Go through the data below. List every line that holds the word "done".

"""

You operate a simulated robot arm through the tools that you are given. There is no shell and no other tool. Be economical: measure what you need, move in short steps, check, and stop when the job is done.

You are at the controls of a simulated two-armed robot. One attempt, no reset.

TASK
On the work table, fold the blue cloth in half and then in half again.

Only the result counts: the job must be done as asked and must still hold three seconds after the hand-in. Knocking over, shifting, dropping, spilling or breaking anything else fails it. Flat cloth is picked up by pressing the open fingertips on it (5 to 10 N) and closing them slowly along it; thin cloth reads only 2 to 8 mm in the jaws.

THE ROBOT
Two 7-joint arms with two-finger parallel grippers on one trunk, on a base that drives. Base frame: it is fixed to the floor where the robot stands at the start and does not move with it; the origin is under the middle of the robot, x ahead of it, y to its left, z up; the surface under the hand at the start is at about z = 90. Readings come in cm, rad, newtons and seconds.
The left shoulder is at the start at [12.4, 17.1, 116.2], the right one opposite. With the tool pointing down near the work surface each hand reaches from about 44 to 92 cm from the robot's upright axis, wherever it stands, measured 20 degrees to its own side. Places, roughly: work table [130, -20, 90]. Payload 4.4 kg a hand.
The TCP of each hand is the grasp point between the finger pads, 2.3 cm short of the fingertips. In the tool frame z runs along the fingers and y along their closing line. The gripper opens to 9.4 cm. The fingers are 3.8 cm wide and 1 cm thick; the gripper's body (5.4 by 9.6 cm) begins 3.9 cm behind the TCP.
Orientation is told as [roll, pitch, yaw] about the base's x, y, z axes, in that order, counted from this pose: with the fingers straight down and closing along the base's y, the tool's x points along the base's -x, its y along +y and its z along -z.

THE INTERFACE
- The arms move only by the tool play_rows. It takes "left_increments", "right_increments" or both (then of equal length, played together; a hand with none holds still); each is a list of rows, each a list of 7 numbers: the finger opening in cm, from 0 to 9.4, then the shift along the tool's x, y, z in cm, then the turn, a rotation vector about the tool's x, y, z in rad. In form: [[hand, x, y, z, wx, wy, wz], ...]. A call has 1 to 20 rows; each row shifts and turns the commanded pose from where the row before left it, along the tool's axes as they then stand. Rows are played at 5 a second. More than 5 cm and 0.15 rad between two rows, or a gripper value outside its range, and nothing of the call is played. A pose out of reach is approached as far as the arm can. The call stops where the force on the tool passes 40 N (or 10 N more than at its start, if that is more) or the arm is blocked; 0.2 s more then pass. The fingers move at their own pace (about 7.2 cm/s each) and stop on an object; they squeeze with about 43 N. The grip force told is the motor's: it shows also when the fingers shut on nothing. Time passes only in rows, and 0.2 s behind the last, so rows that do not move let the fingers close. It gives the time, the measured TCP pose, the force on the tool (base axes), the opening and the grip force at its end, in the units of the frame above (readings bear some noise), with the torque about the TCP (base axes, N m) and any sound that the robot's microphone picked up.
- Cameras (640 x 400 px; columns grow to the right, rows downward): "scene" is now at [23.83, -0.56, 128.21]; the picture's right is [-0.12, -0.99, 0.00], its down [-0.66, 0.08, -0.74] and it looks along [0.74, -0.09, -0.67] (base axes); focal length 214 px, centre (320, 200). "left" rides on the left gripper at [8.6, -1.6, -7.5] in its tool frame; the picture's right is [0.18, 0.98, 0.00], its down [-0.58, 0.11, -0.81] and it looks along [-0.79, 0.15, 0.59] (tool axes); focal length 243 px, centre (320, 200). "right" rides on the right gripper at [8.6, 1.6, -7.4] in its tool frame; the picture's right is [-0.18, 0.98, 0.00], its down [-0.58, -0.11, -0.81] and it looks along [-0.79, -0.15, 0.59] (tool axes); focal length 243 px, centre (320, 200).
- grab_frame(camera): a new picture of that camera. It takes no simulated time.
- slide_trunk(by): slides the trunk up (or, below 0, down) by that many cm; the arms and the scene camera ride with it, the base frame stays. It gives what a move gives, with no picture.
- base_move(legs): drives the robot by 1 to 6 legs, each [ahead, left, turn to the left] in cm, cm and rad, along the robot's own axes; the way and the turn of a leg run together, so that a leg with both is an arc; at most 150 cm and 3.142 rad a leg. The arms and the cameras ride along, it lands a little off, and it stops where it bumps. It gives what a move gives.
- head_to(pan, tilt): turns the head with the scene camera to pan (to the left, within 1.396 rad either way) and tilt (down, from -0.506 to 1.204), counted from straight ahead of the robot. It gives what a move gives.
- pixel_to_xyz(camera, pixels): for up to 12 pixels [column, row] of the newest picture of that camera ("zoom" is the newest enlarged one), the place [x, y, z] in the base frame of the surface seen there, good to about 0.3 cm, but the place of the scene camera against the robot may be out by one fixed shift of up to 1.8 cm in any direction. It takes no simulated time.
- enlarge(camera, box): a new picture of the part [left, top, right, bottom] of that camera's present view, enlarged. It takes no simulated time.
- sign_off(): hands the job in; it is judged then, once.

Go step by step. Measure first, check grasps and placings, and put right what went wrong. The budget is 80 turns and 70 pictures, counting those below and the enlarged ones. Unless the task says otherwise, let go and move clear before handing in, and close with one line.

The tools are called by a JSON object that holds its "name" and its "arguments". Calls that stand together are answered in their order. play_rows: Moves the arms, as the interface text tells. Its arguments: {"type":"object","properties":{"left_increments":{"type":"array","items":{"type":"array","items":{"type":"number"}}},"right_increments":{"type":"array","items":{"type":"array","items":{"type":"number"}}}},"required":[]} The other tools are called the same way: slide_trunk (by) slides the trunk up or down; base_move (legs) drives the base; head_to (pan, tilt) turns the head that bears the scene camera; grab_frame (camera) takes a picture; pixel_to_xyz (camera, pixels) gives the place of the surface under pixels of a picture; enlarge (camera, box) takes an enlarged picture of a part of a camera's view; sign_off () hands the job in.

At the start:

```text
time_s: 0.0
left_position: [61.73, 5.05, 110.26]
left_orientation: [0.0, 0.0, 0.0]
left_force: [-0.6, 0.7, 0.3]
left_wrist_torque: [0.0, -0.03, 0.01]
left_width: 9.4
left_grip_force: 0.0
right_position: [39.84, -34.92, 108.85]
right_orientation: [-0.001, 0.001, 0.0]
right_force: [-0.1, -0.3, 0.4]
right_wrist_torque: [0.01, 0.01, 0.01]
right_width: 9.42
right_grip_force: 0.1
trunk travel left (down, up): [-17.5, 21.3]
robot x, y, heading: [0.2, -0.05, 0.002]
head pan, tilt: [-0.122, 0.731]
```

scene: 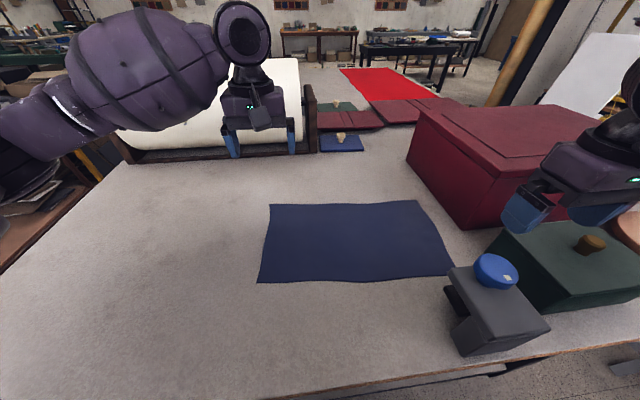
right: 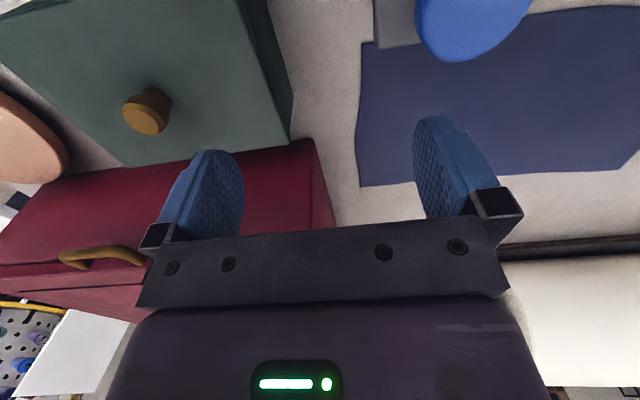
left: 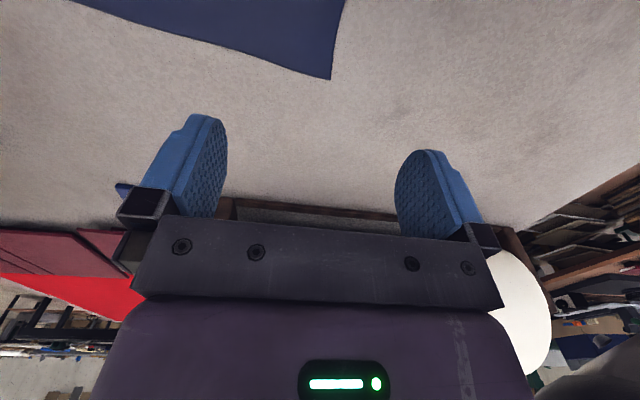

"""

The output:
You operate a simulated robot arm through the tools that you are given. There is no shell and no other tool. Be economical: measure what you need, move in short steps, check, and stop when the job is done.
Only the result counts: the job must be done as asked and must still hold three seconds after the hand-in. Knocking over, shifting, dropping, spilling or breaking anything else fails it. Flat cloth is picked up by pressing the open fingertips on it (5 to 10 N) and closing them slowly along it; thin cloth reads only 2 to 8 mm in the jaws.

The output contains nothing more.